Dad’s Army and Ghostbusters: how to reboot a beloved comedy without ruining it

The news that both a Dad’s Army film and Ghostbusters 3 are in the works is great for nostalgia fans. But how do you go about updating something well-loved without wrecking it?

By Ryan Gilbey

Nostalgic comedy fans got a double-dose of promising news last week when two film projects drawing on past glories were announced. The news of a Dad’s Army movie, co-produced by Universal Pictures and Screen Yorkshire, was a bit of a bolt from the blue. As far as I know, this hasn’t been a noticeable clamour for a new screen version of the cherished sitcom. Dad’s Army, about a creaky band of Home Guard volunteers during the Second World War, notched up 80 episodes between 1968 and 1977. It has already spawned one film in 1971; though not a disgrace by any means, it was lukewarm and diluted in the manner of most 1970s British sitcom spin-offs.

The new one will necessarily feature different performers – no CGI magic, thank goodness, will be used to decant vintage footage of Arthur Lowe and John Le Mesurier into new scenes. But the casting looks inspired and high-calibre: Toby Jones as Captain Mainwaring, Bill Nighy as Wilson, Tom Courtenay as Corporal Jones, Michael Gambon as Godfrey and Blake Harrison (the gangly, gormless one from The Inbetweeners) as Pike. Mark Gatiss, Catherine Zeta-Jones and Daniel Mays will also feature. Will today’s audiences have enough awareness of the original property to make the new one commercially viable? Well, major studios do not enter lightly into projects such as this. Market research must have determined that there is enough residual fondness for the sitcom to make a film version fly.
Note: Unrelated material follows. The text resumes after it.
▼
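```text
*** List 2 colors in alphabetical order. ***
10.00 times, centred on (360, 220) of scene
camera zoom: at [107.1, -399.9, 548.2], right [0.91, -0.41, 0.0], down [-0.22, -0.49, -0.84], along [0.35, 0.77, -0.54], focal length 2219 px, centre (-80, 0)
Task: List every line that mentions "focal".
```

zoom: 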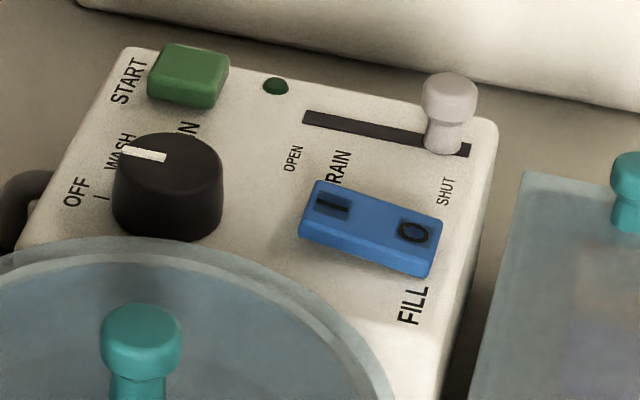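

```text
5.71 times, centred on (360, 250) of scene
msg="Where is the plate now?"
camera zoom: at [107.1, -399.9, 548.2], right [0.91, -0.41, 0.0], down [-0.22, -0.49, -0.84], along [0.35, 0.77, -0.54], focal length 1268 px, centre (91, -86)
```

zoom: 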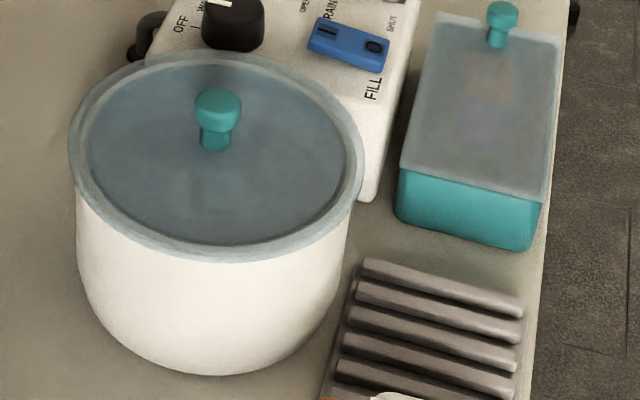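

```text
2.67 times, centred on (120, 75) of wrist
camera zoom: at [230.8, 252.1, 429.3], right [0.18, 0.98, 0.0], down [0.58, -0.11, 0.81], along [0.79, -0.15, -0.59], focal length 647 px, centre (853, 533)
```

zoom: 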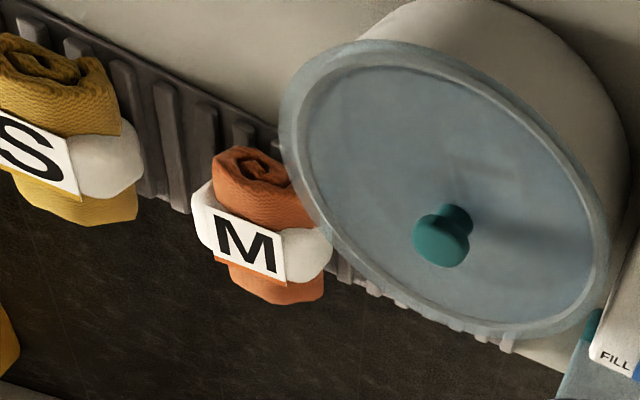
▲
Such questions need not even be asked of this month’s other big reboot news. In the 25 years since Ghostbusters 2, there has been constant chatter and speculation about when a third instalment of the horror-comedy franchise would be upon us. Various reports have indicated that there were one or more screenplays in existence; most stories held that Bill Murray was the common obstacle in getting another Ghostbusters off the ground. Give or take the odd Garfield or Monuments Men, Murray is all about quality control. In an interview with Variety this week, he talks about some of the different ideas that were floated over the years, including one in which his character, Peter Venkman, died and then returned to haunt his mortal former colleagues. Murray’s memory is of it being “kind of funny, but not well executed”. He also says in the interview that he would consider a cameo appearance in the third film.

A new Ghostbusters, it was revealed last week, will be directed by Paul Feig, who made Bridesmaids. This is excellent news. Even better is that he is working on the screenplay with Katie Dippold, who wrote Feig’s last film, The Heat, which paired up Sandra Bullock with Melissa McCarthy and breathed new life into the buddy comedy. The third piece of good news about this 21st century Ghostbusters is that it will be female-oriented. Populating a blockbuster with women – now that’s radical. Sure, Sigourney Weaver was a big and often amusing part of the first two, but she wasn’t allowed to be boy-funny: she wasn’t permitted to goof around on equal terms with the fellas (as, say, Julia Louis-Dreyfus does in Seinfeld).

Feig has confirmed that his film won’t have any connection to the previous two – so Murray’s involvement may be moot after all. This is unequivocally the right way to go. I’m all for apparent sequels that shake off any link to their predecessors (The Curse of the Cat People) or updates that rib and riff on the source material (The Brady Bunch Movie). In which case, perhaps we shouldn’t even be calling it Ghostbusters when this is clearly a post-Ghostbusters enterprise. PostBusters, anyone?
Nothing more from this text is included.